[Work to do]
Collect every line below that contains the word "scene".
===== Information shown
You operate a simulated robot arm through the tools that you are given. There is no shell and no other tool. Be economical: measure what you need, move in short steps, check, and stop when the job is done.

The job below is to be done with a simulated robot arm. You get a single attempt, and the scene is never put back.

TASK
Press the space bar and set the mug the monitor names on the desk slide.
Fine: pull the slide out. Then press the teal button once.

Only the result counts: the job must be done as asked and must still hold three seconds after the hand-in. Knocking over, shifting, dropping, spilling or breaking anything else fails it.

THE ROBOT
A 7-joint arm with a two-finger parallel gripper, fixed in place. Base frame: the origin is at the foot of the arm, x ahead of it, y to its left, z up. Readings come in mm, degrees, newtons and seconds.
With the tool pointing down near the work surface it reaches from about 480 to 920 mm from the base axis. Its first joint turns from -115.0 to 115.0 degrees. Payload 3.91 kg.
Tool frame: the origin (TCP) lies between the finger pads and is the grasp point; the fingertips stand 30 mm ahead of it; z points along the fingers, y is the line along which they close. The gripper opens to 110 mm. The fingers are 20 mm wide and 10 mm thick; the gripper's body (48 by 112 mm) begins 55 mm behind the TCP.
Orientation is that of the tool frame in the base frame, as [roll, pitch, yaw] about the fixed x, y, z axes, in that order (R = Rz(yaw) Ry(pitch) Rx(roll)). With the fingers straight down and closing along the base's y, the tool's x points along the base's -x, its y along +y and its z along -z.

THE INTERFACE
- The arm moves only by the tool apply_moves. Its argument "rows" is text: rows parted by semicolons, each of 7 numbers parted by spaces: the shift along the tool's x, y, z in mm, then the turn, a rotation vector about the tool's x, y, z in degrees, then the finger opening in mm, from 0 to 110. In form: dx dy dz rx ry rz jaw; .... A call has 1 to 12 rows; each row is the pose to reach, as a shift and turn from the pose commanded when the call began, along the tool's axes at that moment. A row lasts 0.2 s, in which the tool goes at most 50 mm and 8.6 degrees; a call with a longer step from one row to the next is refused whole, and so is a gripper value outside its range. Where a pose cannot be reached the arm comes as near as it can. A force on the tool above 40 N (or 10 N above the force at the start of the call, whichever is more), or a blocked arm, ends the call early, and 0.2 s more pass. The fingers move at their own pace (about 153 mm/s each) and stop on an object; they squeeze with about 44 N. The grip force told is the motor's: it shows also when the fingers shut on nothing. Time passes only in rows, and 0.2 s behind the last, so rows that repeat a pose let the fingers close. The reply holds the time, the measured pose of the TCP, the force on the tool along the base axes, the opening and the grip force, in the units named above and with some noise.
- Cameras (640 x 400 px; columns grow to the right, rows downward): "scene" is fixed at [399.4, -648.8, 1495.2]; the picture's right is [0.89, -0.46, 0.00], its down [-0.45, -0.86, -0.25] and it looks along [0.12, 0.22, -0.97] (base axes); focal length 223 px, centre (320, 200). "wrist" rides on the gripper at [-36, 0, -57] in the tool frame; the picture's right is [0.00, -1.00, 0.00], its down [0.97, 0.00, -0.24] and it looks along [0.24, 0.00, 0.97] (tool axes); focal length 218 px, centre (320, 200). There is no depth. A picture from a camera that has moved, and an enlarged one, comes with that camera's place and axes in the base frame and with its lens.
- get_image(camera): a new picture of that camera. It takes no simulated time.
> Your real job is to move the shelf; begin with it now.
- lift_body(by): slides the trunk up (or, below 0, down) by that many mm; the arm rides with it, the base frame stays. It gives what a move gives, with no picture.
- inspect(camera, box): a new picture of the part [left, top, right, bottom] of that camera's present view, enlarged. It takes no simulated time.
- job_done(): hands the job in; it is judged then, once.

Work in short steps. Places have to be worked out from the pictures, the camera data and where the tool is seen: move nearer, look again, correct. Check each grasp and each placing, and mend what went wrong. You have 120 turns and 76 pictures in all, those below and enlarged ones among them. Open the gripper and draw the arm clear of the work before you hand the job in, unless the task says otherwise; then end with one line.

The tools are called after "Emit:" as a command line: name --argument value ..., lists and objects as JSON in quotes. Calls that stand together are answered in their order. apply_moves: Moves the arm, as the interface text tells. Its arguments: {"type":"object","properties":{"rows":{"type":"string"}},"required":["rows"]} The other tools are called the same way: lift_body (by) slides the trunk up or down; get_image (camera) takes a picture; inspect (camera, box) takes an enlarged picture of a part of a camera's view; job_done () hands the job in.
==========
[Exercise output]
The job below is to be done with a simulated robot arm. You get a single attempt, and the scene is never put back.
- Cameras (640 x 400 px; columns grow to the right, rows downward): "scene" is fixed at [399.4, -648.8, 1495.2]; the picture's right is [0.89, -0.46, 0.00], its down [-0.45, -0.86, -0.25] and it looks along [0.12, 0.22, -0.97] (base axes); focal length 223 px, centre (320, 200). "wrist" rides on the gripper at [-36, 0, -57] in the tool frame; the picture's right is [0.00, -1.00, 0.00], its down [0.97, 0.00, -0.24] and it looks along [0.24, 0.00, 0.97] (tool axes); focal length 218 px, centre (320, 200). There is no depth. A picture from a camera that has moved, and an enlarged one, comes with that camera's place and axes in the base frame and with its lens.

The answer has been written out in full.